Here comes the cash

Our view: New rules allow corporations to spend freely

September 20, 2010

Now that the primaries are over, here comes the big money. Freed by a Supreme Court ruling that allows corporations to use their own cash to pay for campaign ads, Republican leaning groups are mounting impressive fund raising efforts to support their candidates in this fall's congressional elections, matching and likely exceeding Democrats' traditional sources of cash. But unlike the unions and moveon.orgs that have fueled campaign spending in the past, the new players in the world of campaign finance can directly advocate for the victory or defeat of a candidate without identifying themselves or the sources of their money.

Business and conservative groups interviewed by The Wall Street Journal say they plan to spend $300 million on this year's elections, some of it funneled through so-called 527 organizations, which spend money themselves rather than giving it to candidates or political parties and are now freed of restrictions on direct electioneering. Democrats have long had the edge in such outside expenditures, but starting in August, spending on political television ads by Republican third party groups has swamped that spent by Democratic groups. That's a problem, not because of the shifting balance of the political landscape but because this fall's election threatens to become a battle of fat but anonymous checkbooks rather than a clash of ideas.

And Maryland is likely to have a front-row seat with the much-anticipated rematch between state Sen. Andy Harris and Rep. Frank Kratovil, a Democrat who is viewed as one of the most vulnerable members of Congress.

Big money and political campaigns have long been bedfellows, but what is novel and troubling in this political season is the lack of disclosure. By funneling money into trade associations, contributors can often escape detection.

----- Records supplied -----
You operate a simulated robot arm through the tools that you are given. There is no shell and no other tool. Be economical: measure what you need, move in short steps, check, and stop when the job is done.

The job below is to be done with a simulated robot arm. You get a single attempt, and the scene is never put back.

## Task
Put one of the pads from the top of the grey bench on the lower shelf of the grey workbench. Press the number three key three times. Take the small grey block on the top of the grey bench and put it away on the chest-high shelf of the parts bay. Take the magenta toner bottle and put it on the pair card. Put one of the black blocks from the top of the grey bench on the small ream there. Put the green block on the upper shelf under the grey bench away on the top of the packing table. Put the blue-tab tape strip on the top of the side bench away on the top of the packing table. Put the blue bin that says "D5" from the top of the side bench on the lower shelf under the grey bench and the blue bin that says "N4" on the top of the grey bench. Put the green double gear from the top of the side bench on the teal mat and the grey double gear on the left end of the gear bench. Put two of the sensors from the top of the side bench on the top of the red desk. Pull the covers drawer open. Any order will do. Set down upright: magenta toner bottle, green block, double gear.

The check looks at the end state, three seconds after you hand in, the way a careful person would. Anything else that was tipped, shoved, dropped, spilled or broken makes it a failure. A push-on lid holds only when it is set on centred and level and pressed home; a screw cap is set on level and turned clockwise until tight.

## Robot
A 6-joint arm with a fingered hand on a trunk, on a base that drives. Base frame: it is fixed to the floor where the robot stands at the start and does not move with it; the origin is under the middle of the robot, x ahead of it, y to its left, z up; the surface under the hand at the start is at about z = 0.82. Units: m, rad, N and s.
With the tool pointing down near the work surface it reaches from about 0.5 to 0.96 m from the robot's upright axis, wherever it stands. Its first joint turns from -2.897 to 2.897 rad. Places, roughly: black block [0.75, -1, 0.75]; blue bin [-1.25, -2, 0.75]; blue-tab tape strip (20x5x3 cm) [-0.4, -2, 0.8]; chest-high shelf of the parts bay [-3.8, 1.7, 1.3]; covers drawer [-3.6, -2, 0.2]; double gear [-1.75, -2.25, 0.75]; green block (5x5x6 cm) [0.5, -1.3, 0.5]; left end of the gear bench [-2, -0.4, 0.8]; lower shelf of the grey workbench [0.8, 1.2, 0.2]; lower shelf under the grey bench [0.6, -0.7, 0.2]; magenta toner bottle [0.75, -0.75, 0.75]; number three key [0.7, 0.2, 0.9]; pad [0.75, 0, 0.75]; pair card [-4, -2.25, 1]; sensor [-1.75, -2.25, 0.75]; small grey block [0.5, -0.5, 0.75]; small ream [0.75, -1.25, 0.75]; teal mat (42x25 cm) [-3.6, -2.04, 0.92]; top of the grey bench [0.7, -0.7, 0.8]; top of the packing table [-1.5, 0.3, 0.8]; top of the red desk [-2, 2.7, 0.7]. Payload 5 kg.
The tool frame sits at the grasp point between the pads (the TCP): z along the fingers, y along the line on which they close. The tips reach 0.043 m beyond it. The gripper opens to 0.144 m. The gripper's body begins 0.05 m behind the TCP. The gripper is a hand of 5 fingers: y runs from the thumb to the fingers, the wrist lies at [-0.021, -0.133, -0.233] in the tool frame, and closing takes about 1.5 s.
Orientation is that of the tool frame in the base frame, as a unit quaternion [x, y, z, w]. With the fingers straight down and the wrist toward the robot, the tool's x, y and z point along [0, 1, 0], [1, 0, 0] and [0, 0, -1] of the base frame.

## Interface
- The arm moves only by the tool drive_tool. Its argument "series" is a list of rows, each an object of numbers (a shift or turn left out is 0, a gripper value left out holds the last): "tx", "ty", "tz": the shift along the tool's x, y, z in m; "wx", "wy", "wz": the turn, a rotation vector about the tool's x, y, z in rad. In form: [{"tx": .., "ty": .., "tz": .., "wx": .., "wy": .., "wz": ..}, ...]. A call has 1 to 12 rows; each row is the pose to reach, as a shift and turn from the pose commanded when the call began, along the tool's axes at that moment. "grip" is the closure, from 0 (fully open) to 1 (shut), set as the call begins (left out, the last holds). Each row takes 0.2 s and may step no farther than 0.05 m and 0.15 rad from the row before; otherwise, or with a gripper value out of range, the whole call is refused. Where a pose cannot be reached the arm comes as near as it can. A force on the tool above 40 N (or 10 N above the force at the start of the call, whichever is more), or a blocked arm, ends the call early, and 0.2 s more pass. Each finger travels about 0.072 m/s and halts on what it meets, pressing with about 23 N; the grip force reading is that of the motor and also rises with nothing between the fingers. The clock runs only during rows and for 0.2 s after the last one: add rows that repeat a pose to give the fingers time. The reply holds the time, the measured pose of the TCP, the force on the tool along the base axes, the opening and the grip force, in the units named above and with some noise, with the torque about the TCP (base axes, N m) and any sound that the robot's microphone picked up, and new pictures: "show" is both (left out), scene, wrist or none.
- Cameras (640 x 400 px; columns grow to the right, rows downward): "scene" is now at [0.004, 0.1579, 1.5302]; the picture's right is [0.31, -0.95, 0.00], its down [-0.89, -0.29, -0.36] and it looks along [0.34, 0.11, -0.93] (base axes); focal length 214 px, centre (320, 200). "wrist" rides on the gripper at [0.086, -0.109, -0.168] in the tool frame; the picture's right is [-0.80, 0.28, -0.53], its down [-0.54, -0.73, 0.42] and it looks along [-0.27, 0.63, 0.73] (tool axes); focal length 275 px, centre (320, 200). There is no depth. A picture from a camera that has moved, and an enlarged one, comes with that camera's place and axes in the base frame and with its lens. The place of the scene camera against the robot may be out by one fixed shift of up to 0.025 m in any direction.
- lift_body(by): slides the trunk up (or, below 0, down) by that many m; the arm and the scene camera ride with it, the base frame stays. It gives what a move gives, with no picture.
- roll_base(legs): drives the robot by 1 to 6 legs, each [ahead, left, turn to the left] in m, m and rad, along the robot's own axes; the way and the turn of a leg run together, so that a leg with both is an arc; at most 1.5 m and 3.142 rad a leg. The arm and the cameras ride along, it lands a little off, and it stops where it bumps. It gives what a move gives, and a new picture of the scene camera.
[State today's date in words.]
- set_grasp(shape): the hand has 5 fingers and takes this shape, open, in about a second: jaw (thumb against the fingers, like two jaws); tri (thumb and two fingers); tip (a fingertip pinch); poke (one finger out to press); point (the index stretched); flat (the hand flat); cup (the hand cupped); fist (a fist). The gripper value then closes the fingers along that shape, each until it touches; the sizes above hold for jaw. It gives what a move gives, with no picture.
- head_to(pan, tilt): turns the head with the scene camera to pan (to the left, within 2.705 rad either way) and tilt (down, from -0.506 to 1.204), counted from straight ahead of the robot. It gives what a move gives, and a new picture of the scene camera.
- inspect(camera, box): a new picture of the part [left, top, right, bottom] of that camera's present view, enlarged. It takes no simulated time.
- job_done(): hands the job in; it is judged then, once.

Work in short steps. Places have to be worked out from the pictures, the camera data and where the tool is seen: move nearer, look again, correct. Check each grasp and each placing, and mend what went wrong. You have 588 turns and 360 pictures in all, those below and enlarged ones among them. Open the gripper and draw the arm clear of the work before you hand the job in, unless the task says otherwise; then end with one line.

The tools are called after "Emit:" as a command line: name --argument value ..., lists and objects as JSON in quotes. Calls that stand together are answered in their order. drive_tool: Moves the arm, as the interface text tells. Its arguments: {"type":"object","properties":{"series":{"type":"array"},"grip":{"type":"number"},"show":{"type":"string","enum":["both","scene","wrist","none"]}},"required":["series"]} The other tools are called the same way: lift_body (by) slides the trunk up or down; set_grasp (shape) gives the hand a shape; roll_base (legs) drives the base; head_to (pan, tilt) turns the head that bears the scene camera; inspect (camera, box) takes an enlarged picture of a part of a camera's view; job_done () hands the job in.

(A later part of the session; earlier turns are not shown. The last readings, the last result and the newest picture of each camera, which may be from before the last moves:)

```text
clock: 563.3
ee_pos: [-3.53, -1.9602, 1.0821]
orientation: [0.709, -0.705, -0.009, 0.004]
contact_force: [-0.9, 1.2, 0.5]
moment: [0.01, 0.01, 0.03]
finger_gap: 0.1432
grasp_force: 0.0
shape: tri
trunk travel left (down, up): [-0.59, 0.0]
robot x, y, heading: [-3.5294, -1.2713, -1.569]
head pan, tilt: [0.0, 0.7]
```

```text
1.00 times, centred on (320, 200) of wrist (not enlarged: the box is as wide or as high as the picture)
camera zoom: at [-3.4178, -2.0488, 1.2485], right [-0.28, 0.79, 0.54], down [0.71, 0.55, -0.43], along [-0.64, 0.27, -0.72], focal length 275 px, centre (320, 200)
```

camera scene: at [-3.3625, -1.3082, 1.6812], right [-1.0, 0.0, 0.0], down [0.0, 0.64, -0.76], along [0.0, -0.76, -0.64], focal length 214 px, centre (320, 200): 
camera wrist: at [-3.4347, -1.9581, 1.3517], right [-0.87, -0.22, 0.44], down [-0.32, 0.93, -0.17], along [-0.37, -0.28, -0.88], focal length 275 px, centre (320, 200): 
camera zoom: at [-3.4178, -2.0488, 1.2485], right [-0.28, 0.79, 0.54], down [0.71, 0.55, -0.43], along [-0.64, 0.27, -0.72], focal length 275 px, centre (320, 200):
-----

That eliminates the one safeguard our porous campaign finance laws had previously afforded — if politicians were being bought, we could have at least figured out by whom.

Rep. Chris Van Hollen of Maryland and Sen. Charles Schumer of New York have proposed legislation that would require organizations involved in political campaigning to reveal the identity of large donors and to disclose their identities in any political ads they sponsor. The resulting legislation, called the Disclose Act, passed the House but stalled in the Senate, where without Republican support it failed to get the required 60 vote margin to overcome a possible filibuster.

Democrats have been much quicker to complain about the effects of the Supreme Court ruling in the case FEC vs. Citizens United, but requiring transparency benefits Republicans, too. As the recent primaries show, the conservative side of the political spectrum is full of angry populists. They appear to be as unhappy with embedded interest groups as they are with entrenched politicians. If there is one theme that underlies the Tea Party movement, it is that Washington listens not to the people but to special interests, and its members could turn their considerable ire on office holders unwilling to stop the flow of unlimited and secret contributions.

Short of public financing for Congressional elections — an unlikely event in this political climate — what is needed are regulations mandating clear and timely disclosure of who is spending money on political campaigns. The Senate should pass the Disclose Act. But that's not going to help with this year's election. In the meantime, voters must be all the more skeptical of campaign advertising and make their selections at the ballot box carefully.